Seguro de que era una broma, me acerqué a la reja y encaré al celador: “Digamé, no escuché bien pero me avisan que acaba de nombrarme ¿Es verdad que me voy?” El tipo me preguntó el apellido y empezó a mirar la lista y a recorrerla con su dedo índice de arriba hacia abajo y de abajo hacia arriba. Una y otra vez miraba la lista y me miraba a la cara: “Soriani… Soriani...” repetía moviendo la cabeza negativamente. Mis piernas temblaban y esos minutos o segundos se hicieron eternos. Cuando ya estaba convencido de que era otro de los chistes habituales del “Pino”, aunque esa vez un poco más pesado, el guardián dijo: “Soriani, Hugo Ernesto, sí, acá está. Se va. Haga el 'Mono', porque no estoy para perder el tiempo”. Me di vuelta, y los compañeros que me rodeaban, ya estaban arriba mío para abrazarme como si hubiéramos ganado la final de porteños contra tucumanos, el clásico de aquella cárcel, donde dejábamos la vida en cada partido.

No hizo falta que preparara nada. Dejé las pocas cosas que tenía y formé fila junto a los que iban a salir liberados sólo con lo puesto. Abrieron la reja, y con un griterío infernal de todos, prolongamos la despedida para que los guardianes que habían sido nuestros verdugos, fueran testigos de nuestra alegría. Además, los que nos íbamos tampoco nos resignábamos a dejar a los compañeros que se quedaban adentro. Aunque supiéramos que lograr la libertad de todos era más fácil con nosotros afuera.

Nos llevaron desde ese pabellón a los calabozos de castigo y nos encerraron ahí hasta pasada la medianoche, mientras se hacían los trámites burocráticos propios de estas movidas.

Recuerdo los cánticos con que llenamos esos sucuchos inmundos, que nos habían tenido tantos días como sancionados, y las palizas o baños con agua helada recibidos ahí durante los peores años de la dictadura. Recuerdo también haberme sentado en el suelo y apoyado la espalda contra esa pared húmeda y sucia, en posición fetal, quizás sabiendo que empezaba a nacer de nuevo.
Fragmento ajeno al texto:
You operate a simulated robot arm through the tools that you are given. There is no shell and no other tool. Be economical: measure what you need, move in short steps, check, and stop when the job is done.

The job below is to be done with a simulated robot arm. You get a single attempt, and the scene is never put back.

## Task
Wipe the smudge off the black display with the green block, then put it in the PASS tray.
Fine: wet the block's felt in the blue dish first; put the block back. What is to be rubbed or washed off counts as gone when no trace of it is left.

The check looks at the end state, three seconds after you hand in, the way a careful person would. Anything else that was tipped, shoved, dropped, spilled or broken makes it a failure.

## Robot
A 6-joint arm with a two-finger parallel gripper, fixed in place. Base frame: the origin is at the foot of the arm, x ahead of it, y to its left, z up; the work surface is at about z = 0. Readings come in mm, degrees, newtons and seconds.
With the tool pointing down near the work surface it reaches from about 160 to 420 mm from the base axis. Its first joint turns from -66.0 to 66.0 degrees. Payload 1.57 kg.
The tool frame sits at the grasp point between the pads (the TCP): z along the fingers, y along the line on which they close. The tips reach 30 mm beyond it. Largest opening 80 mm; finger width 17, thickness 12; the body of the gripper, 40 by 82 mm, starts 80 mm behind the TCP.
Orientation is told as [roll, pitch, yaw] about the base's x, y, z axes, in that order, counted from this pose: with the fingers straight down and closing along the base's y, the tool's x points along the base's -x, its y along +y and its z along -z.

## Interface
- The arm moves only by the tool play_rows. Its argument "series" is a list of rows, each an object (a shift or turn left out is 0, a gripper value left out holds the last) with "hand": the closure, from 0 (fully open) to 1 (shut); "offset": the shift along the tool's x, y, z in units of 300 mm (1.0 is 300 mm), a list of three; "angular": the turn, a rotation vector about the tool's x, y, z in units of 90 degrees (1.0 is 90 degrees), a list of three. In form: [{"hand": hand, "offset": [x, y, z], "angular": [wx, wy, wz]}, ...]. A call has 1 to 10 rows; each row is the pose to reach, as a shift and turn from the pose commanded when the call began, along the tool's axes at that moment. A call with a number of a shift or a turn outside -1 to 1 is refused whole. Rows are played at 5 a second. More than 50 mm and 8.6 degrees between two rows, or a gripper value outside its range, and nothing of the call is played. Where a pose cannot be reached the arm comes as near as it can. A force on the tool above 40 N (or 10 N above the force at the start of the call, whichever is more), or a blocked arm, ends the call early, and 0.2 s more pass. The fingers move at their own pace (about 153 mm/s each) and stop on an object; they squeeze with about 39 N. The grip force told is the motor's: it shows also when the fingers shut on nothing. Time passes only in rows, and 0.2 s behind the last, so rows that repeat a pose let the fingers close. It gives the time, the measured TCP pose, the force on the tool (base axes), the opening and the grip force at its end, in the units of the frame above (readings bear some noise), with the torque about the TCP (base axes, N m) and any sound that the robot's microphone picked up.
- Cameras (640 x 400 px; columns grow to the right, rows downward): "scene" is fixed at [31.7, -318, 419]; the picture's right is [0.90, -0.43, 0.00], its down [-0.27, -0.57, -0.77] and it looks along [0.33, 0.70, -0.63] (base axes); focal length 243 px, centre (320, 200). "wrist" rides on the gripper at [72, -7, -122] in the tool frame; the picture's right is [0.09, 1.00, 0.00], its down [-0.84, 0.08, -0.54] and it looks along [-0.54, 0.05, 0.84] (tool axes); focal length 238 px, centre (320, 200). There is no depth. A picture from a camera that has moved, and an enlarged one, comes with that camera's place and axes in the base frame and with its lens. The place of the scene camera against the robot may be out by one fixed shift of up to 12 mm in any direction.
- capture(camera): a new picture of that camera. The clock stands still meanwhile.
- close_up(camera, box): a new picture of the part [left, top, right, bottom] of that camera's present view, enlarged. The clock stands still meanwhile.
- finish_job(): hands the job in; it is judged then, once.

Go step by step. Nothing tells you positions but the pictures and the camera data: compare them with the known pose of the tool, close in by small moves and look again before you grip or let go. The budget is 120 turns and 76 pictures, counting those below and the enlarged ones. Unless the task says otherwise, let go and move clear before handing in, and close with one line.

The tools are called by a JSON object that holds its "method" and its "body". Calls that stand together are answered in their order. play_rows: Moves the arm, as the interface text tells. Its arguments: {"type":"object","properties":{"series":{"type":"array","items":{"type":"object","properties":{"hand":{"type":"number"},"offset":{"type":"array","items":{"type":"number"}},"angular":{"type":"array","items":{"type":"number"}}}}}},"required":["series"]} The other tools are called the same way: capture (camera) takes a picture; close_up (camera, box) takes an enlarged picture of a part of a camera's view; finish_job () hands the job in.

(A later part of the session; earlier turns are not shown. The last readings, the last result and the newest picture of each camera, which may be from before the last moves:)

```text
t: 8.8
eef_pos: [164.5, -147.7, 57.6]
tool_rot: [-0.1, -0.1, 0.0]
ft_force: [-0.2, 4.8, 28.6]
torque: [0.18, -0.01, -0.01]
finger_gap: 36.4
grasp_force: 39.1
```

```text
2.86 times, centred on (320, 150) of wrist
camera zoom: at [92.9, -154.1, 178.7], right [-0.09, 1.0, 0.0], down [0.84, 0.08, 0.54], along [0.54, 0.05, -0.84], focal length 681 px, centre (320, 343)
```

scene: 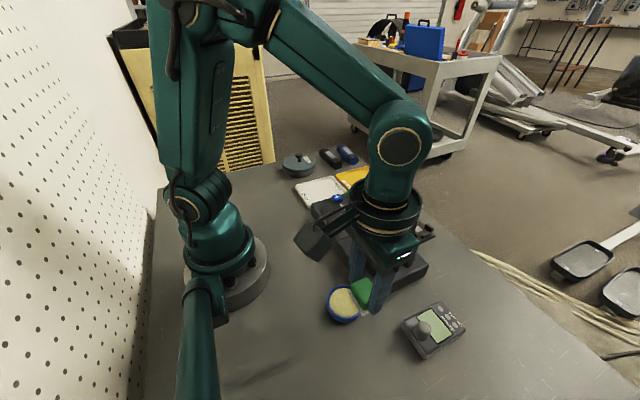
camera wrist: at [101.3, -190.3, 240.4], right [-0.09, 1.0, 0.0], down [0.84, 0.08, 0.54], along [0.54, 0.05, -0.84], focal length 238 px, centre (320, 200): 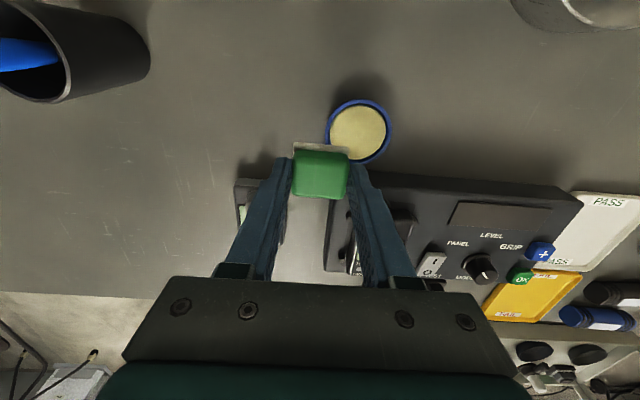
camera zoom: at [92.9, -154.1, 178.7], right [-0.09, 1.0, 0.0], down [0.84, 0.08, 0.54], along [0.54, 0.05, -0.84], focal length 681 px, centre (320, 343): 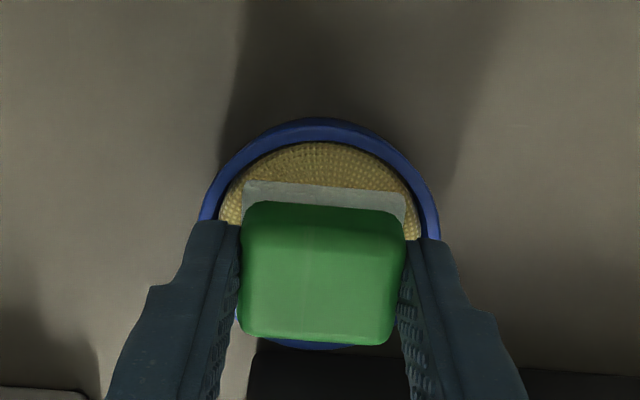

Nos sacaron el uniforme de chaqueta y pantalón azul que nos obligaron a usar desde siempre y nos entregaron las ropas civiles que el SPF nos requisó cuando fuimos detenidos. Recuerdo mi camisa entallada, con pespuntes y cuello en punta, mis pantalones oxford de “piel de durazno” y mis zapatillas Flecha blancas, que ya eran grises por el tiempo. Todos estábamos más flacos, así que no tuvimos problemas de talles. No sólo nos entraba la ropa sino que algunos tuvieron que pedir hilos para sostenerse los pantalones, que se caían por los kilos perdidos entre la mala alimentación y algunas huelgas de hambre de las que hicimos durante aquellos años. Cuando nos vimos “de civil” casi no nos reconocíamos. Fueron años de estar obligados a usar ese uniforme de “preso”, con el que también pretendieron degradarnos.
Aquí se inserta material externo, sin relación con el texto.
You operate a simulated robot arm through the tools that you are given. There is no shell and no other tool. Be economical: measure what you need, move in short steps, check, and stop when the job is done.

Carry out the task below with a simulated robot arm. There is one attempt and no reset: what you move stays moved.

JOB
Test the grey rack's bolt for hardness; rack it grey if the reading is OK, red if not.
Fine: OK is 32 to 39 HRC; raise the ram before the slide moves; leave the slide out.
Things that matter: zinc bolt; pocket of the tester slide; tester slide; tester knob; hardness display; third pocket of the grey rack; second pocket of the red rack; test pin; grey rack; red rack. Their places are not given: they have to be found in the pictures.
Horas después, a las 2 de la mañana del tres, nos abrieron las puertas. Formados en fila india y rodeados por un grupo numeroso de penitenciarios, nos guiaron hasta la puerta del Penal para que fuéramos saliendo en grupos de a diez, con intervalos de cinco minutos. Salí en el último grupo y un guardián que no era de los peores se acercó a mi oído y me dijo: “Soriani, salga caminando despacio, no corra ni mire hacia atrás. No de vuelta la cabeza porque dice la leyenda que el que corre o se da vuelta para mirar el Penal, vuelve”.

Le hice caso y trasladé la consigna al resto del grupo. Ninguno de esos diez compañeros corrió ni dio vuelta su cabeza. Aún hoy recordamos esa anécdota cuando la vida nos junta para celebrar los aniversarios de aquel día inolvidable.

 

La noche de Rawson y un cielo estrellado, que no veíamos desde hacía años, nos invitaba a mirar hacia arriba y a vencer la tentación de desobedecer el consejo. Estábamos afuera, estábamos libres, volvíamos a nacer. Ahora había que avisarles a nuestros familiares y preparar el regreso a casa. A eso íbamos.